Print again only this span: the line with "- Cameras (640", the line with "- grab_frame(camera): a", and all lines between them, exactly as given.

--- start of Data supplied ---

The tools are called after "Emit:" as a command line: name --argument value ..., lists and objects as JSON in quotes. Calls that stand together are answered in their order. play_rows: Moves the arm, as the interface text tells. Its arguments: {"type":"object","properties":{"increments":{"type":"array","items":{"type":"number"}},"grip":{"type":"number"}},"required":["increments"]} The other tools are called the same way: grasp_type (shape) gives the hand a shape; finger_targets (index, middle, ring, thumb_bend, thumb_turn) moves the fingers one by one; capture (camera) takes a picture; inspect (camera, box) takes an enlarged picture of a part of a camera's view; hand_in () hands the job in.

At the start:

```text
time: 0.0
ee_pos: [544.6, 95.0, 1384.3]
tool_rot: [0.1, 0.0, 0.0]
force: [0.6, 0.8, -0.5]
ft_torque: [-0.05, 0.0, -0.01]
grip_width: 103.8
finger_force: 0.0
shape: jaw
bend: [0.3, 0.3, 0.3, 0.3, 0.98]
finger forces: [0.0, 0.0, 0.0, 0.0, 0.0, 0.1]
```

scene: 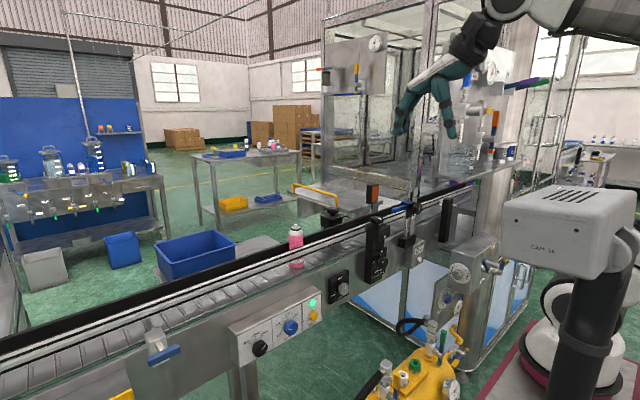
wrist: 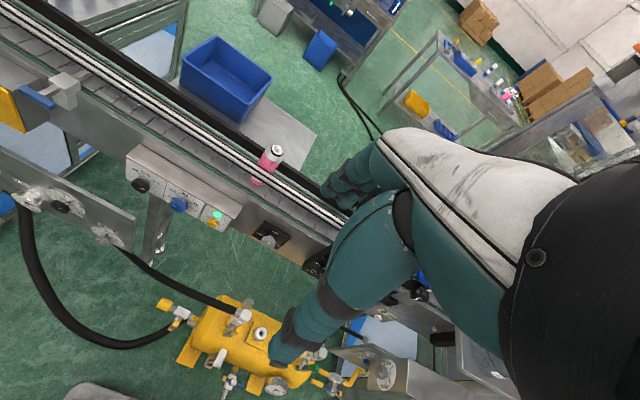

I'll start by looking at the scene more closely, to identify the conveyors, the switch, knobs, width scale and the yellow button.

--- end of Data supplied ---
--- start of Data supplied ---

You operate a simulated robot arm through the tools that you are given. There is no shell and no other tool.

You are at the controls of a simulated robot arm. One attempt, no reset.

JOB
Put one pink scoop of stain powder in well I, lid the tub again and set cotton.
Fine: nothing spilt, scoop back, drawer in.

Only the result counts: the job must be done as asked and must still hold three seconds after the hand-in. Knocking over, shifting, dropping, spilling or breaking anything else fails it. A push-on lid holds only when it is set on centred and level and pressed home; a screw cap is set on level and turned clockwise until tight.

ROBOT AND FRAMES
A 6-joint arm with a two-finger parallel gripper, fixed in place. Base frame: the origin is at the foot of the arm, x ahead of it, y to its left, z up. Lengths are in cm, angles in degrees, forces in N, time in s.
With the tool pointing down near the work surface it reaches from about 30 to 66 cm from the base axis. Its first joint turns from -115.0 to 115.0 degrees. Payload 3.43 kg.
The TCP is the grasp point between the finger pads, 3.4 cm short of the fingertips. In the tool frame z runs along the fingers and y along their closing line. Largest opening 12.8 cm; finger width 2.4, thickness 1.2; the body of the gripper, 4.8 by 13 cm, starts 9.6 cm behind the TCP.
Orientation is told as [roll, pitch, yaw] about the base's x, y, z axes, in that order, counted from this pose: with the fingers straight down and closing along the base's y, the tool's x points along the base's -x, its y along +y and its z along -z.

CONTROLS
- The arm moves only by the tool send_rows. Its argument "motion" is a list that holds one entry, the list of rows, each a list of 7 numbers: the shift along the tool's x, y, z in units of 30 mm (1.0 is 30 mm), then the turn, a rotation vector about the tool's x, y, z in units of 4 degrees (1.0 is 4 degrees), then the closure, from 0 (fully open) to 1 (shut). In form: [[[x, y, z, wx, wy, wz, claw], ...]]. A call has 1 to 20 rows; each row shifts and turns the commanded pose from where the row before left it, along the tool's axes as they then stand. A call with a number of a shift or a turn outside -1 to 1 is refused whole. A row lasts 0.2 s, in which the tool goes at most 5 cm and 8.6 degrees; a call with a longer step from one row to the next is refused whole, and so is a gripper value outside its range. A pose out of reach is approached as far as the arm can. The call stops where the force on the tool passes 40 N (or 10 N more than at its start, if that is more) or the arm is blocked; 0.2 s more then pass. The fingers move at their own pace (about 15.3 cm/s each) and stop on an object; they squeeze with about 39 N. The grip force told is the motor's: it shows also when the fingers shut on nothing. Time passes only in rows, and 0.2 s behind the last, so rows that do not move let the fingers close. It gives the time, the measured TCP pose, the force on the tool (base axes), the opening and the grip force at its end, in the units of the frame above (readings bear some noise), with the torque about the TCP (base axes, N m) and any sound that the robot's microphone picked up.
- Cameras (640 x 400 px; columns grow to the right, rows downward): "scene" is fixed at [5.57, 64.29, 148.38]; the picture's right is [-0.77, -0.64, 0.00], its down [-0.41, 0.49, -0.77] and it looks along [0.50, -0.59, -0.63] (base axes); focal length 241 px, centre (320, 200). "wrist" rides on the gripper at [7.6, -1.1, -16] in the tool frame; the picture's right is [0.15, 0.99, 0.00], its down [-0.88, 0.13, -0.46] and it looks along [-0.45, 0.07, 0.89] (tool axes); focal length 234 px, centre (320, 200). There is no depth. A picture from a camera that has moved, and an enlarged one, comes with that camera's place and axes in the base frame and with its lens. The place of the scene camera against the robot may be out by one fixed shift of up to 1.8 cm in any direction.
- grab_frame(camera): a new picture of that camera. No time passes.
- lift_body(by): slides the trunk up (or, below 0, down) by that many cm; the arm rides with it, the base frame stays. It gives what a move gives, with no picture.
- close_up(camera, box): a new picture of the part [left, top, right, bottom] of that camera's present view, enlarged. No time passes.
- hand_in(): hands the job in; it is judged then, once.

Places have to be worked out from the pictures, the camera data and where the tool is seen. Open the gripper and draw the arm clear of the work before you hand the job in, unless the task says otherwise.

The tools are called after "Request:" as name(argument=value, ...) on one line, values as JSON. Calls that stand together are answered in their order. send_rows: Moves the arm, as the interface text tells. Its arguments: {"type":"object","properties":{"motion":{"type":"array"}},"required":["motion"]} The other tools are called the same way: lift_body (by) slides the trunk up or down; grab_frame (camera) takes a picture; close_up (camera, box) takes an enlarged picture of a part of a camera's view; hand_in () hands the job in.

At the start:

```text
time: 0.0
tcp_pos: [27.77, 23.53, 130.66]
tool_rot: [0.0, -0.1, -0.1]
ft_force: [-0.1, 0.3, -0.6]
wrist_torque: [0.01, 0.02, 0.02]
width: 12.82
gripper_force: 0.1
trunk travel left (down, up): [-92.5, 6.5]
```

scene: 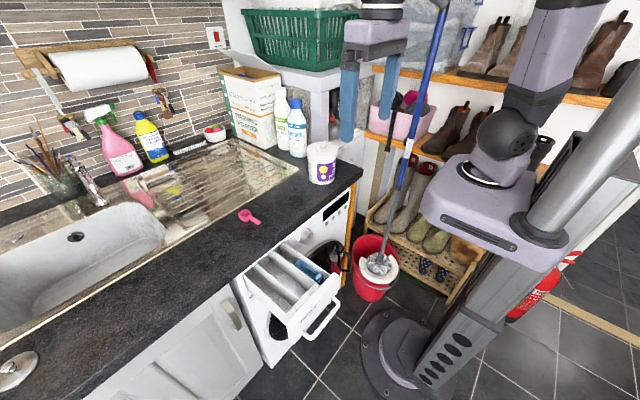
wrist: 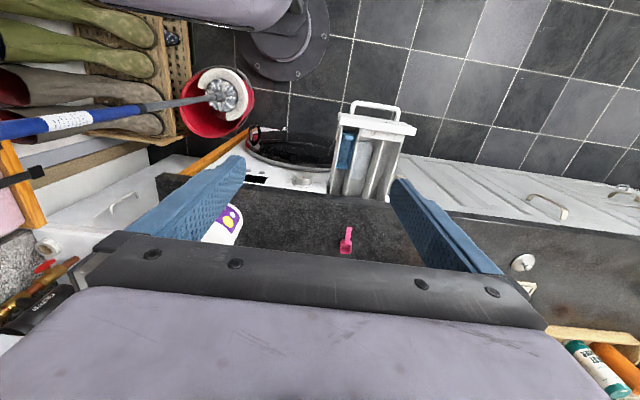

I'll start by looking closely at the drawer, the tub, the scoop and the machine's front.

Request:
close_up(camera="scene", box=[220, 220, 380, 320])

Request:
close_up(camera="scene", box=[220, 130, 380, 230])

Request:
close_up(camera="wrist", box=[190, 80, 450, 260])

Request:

--- end of Data supplied ---

Result of the exercise:
- Cameras (640 x 400 px; columns grow to the right, rows downward): "scene" is fixed at [5.57, 64.29, 148.38]; the picture's right is [-0.77, -0.64, 0.00], its down [-0.41, 0.49, -0.77] and it looks along [0.50, -0.59, -0.63] (base axes); focal length 241 px, centre (320, 200). "wrist" rides on the gripper at [7.6, -1.1, -16] in the tool frame; the picture's right is [0.15, 0.99, 0.00], its down [-0.88, 0.13, -0.46] and it looks along [-0.45, 0.07, 0.89] (tool axes); focal length 234 px, centre (320, 200). There is no depth. A picture from a camera that has moved, and an enlarged one, comes with that camera's place and axes in the base frame and with its lens. The place of the scene camera against the robot may be out by one fixed shift of up to 1.8 cm in any direction.
- grab_frame(camera): a new picture of that camera. No time passes.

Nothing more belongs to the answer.